I hope this will interest you. If you'll send me your private email, I'll send you a tidbit that will interest you for sure.

Dick Arndt


Daryl Copeland on June 8, 2009 @ 9:46 am
All good points, Nick.

To be sure, when it comes to international political communications, the best PD can never compensate for flawed policy or failed practice. In that respect, so far since last November there appears to have been been rather more hope than change on display.

There are some possible reasons as well to be concerned with the concept of smart power, which I think rests on some highly volatile and possibly incorrect assumptions. Moreover, as soon as PD is placed in any kind of power context or framework, genuine dialogue becomes very difficult.

For more along these lines, you and your readers might be interested in a glance at this short take:

http://themarknews.com/articles/179-smart-power-and-the-diplomatic-surge

Cheers.

Daryl


David Ringrose on July 20, 2009 @ 6:42 am
Nick,
Apart from a more active-sounding approach, the change from PD to Engagement looks like it signals a change on two fronts:
- in terms of the depth of its reach - the White House "Global Engagement Directorate (GED) is supposed to leverage diplomacy, communications, international development and assistance" which suggests a linkage with the real money, which has an impact on the ground.
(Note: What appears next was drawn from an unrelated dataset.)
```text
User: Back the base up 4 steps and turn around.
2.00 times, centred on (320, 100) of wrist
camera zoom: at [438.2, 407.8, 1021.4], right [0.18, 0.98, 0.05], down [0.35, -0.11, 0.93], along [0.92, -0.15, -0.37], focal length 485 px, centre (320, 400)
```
Here we in the EU have always been playing catch-up, trying to match the real positive changes brought about by our aid policy with the perception of effectiveness, and with long-term change; and
- in terms of policy – the GED objectives apparently include “leverage …of domestic engagement and outreach in pursuit of a host of national security objectives, including those related to homeland security.”. Does this suggest a fresh look at Smith Mundt?”